The result: The number of employees grew from 18 pre-pandemic to about 60 today and the subscriber base increased, says Kallenberg, “by an order of magnitude”. The biggest daily crop during this time was 1,400 members (what the company calls subscribers) vs. 60-80 before. Now, according to Kallenberg, though the rate of increase has slowed down, there still is a record-breaking number of signups. About 200,000 consumers have come on board since the beginning, though not all are active members now.
According to Kallenberg, the company’s growth, combined with his family’s long-time commitment to sustainable fishing, are partly what led him to change his corporate status and create a legal mandate for the company. His grandfather, who moved to Bristol Bay in the 1920s to start up a fishing business, had worked hard to follow sustainable methods and teach others to do the same . “I felt the weight of my family legacy,” he says.
Kallenberg also says he’s turned down lucrative officers from venture capital and private equity firms. “A lot of these firms had different ideas about the way the company should progress,” he says. Specifically, the would-be investors sought a short-term liquidity event that conflicted with Kallenberg’s long-term horizon. as well as advocating for various practices that ran against Kallenberg’s commitment to sustainable methods. Those decisions, he says, forced him to face profound questions of just where he wanted to take the company.
Kallenberg spent a while writing the new public benefit corp. legal charter, which was filed at the end of May.

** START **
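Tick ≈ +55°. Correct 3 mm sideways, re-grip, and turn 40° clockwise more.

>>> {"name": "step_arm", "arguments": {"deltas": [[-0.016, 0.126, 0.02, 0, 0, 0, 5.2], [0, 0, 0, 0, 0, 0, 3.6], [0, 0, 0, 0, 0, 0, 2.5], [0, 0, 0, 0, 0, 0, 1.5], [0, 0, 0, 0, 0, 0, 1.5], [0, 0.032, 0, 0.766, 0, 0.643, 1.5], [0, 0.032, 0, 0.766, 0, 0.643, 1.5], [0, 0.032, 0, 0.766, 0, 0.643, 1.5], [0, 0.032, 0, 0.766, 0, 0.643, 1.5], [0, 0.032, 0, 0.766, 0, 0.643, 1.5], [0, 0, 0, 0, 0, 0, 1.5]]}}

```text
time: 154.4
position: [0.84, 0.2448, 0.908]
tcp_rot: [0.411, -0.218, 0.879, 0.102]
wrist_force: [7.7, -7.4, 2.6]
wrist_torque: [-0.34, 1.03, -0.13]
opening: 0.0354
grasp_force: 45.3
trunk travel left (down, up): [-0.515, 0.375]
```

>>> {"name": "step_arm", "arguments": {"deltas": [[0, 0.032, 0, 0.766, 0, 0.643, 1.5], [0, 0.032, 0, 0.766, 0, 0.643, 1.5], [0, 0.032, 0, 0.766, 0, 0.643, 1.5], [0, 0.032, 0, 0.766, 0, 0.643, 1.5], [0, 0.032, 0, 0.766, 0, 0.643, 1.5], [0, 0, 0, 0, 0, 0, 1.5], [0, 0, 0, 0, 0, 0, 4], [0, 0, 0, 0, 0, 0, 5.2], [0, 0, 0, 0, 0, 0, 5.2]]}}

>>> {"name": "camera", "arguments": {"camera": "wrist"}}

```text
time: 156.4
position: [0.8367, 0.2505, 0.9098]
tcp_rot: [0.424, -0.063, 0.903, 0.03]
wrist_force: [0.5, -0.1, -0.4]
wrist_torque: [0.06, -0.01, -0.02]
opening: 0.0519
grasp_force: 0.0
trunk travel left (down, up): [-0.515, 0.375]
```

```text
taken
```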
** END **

It begins by describing the company’s purpose: “To accelerate society’s transition to ecological, economically and socially sustainable food systems.” Plus, it also discusses a commitment to invest in research and education, the better to promote the conservation and stewardship of wild fisheries and empower the public to make more informed decisions. According to Kallenberg, even before, he’d already funded research into salmon navigation, looking at, “how any type of human interventions could affect salmon’s ability to find their way home,” he says.